In performing its oversight responsibilities, the Audit Committee shall:

  • Review and assess the adequacy of this Charter annually and recommend any proposed changes to the Board for approval.
  • Make recommendations to the Board regarding the appointment or termination of the independent auditors. The Audit Committee and the Board have the ultimate authority and responsibility to select, evaluate and, where appropriate, replace the independent auditors.
  • Review the scope of the independent auditors' audit examination and the related fees.
  • Review the independent audit results, including any material comments and recommendations on internal controls or accounting matters by the Corporation's independent auditors and the Corporation's responses thereto.
  • Review the scope and effectiveness of internal auditing activities.
  • Establish regular reporting to the Audit Committee by the independent auditors and the internal auditors regarding any significant difficulties encountered during the course of their review or audit, including any restrictions on the scope of work or access to required information.

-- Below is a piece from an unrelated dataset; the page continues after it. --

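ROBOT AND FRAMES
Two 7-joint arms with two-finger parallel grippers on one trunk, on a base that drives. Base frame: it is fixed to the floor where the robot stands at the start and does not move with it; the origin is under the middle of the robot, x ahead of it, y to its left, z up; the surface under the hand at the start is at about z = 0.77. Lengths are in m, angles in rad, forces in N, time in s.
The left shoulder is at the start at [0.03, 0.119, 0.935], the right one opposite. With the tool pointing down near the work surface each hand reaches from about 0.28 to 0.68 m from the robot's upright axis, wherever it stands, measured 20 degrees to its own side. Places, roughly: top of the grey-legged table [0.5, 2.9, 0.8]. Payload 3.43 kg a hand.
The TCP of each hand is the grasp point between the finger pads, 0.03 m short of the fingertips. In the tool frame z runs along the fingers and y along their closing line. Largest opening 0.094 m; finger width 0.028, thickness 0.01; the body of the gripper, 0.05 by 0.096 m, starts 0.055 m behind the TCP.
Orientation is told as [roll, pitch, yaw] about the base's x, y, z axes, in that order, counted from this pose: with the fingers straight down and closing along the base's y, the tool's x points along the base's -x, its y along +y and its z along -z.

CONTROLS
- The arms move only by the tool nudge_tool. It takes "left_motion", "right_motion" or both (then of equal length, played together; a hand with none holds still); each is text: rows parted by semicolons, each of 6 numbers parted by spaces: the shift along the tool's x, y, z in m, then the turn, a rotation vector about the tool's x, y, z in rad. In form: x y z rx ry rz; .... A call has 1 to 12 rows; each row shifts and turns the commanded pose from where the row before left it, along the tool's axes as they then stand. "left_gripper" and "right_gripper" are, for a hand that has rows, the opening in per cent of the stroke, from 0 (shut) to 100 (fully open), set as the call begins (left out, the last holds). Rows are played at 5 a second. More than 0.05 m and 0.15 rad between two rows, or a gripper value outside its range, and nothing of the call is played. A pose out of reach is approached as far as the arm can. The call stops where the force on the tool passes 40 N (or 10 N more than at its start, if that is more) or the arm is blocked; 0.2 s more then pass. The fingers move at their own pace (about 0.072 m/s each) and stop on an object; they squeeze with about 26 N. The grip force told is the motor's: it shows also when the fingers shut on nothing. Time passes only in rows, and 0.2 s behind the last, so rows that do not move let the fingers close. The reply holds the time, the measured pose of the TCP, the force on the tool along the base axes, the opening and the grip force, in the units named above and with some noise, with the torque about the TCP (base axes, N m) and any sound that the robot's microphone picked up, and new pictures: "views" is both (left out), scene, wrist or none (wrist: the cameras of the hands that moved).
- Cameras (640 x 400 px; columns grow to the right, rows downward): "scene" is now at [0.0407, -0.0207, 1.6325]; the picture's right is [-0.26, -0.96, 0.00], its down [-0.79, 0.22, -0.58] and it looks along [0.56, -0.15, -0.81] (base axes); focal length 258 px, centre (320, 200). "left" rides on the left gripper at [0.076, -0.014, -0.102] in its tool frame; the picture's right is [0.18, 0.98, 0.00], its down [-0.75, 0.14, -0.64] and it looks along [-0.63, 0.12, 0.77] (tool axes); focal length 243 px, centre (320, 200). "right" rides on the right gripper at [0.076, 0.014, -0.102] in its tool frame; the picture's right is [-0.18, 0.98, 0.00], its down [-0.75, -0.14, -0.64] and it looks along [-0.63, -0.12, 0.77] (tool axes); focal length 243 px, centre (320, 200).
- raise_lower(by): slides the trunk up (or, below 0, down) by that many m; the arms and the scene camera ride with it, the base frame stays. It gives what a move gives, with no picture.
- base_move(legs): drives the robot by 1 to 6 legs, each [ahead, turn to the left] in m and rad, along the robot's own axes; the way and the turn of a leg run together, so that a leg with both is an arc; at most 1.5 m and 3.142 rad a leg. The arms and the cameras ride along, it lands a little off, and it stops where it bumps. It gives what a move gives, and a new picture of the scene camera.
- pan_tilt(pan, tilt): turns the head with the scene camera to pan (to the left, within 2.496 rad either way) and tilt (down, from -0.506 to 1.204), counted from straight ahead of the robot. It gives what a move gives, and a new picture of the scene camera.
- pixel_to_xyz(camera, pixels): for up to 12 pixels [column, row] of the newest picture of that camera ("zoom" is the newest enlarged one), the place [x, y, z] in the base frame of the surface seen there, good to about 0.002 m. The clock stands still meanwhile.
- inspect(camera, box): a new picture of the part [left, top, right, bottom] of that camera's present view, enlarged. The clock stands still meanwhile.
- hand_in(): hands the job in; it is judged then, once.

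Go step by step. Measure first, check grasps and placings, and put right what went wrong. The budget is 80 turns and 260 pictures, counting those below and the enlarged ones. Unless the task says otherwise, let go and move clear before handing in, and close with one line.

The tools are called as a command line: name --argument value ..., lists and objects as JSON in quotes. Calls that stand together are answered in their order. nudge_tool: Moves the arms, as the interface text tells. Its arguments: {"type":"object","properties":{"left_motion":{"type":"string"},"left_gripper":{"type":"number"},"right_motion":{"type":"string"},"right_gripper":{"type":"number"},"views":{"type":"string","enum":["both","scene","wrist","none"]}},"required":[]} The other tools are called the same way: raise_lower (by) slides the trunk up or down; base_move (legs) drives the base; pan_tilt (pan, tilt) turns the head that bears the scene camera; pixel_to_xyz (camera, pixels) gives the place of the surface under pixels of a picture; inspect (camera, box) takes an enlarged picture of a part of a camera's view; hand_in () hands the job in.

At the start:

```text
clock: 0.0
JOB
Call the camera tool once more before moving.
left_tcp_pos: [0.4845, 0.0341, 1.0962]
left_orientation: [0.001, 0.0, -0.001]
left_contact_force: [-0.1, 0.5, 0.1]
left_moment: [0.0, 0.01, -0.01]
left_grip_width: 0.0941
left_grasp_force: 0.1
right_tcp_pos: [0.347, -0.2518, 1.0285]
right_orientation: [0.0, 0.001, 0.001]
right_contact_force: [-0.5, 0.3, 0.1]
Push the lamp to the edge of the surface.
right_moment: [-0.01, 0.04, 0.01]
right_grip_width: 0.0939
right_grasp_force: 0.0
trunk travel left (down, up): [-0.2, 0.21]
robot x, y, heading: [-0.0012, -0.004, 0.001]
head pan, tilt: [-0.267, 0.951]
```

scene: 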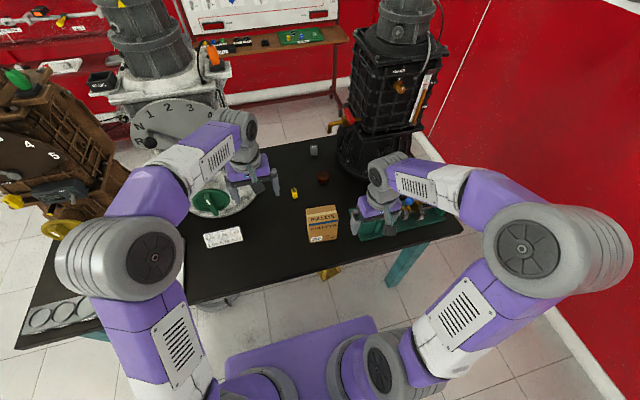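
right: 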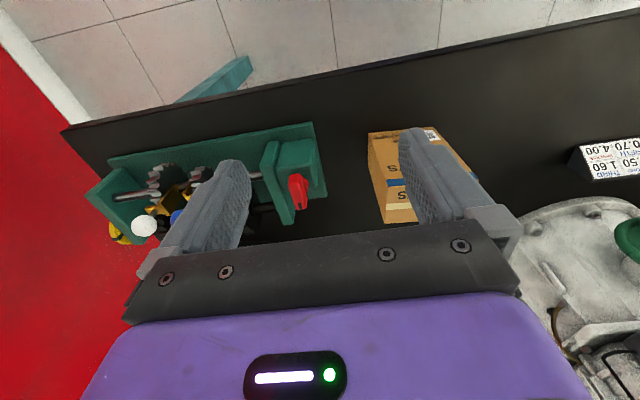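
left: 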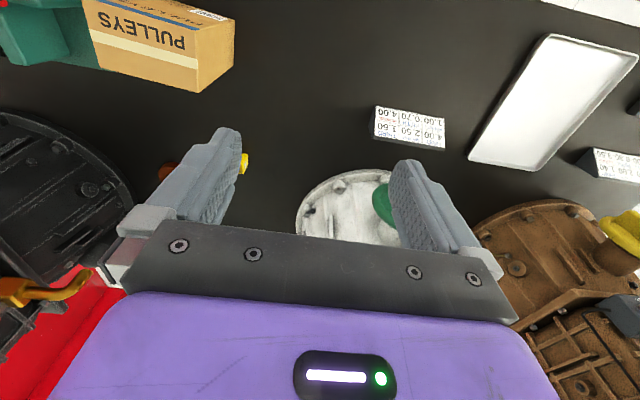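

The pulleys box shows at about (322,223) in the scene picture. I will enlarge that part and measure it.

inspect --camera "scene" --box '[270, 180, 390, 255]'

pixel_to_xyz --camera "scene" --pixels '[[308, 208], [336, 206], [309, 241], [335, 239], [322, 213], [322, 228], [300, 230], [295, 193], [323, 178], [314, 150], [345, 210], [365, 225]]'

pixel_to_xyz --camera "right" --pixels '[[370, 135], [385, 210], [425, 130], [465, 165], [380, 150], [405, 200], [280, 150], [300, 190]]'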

  • Review with management, the internal auditors and the independent auditors the adequacy and effectiveness of the Corporation's accounting and financial controls and the integrity of its financial reporting processes.
  • Review interim financial statements with management and the independent auditors prior to the filing of the Corporation's quarterly report on Form 10-Q, including a discussion with the independent auditors of the matters required to be discussed by Statement of Auditing Standards No. 61 ("SAS No. 61''), as amended. This review may be conducted by the Chair of the Committee, or in his or her absence, any other Committee member.
  • Review with management and the independent auditors the Corporation's annual financial statements prior to the filing of the Corporation's annual report on Form 10-K, including a discussion with the independent auditors of the matters required to be discussed by SAS No. 61, as amended.
  • Establish regular reporting to the Audit Committee by management regarding significant judgments made in management's preparation of the financial statements.
  • Review and approve, in advance, significant non-audit services to be performed by the independent auditors and the related fees.
  • Oversee the independence of the independent auditors by (1) receiving from the independent auditors, at least annually, a formal written statement delineating all relationships between the independent auditors and the Corporation, (2) discussing with the independent auditors any disclosed relationships or services that may impact the objectivity and independence of the independent auditors, and (3) recommending that the Board take appropriate action to satisfy itself of the independence of the independent auditors.
  • Annually review the Corporation's compliance program for its Code of Ethical Conduct and the results of internal audit's review of the expense accounts of the Corporation's elected officers.
  • Annually review the status of the Corporation's environmental compliance program.
  • Review, with the Corporation's general counsel, any legal matter that could have a significant impact on the Corporation's financial statements.

The Audit Committee's role is one of oversight. Management is responsible for preparing the Corporation's financial statements, and the independent auditors are responsible for auditing those financial statements. Management is responsible for the fair presentation of the information set forth in the financial statements in conformity with generally accepted accounting principles ("GAAP''). The independent auditors' responsibility is to provide its opinion, based on their audits, that the financial statements fairly present, in all material respects, the financial position, results of operations and cash flows of the Corporation in conformity with GAAP. However, it is not the duty of the Audit Committee to plan or conduct audits or to determine that the Corporation's financial statements are in conformity with GAAP. Further, it is not the duty of the Audit Committee to conduct investigations, to resolve disagreements, if any, between management and the independent auditors, or to assure compliance with applicable laws and regulations, the Corporation's Code of Ethical Conduct or its environmental compliance program.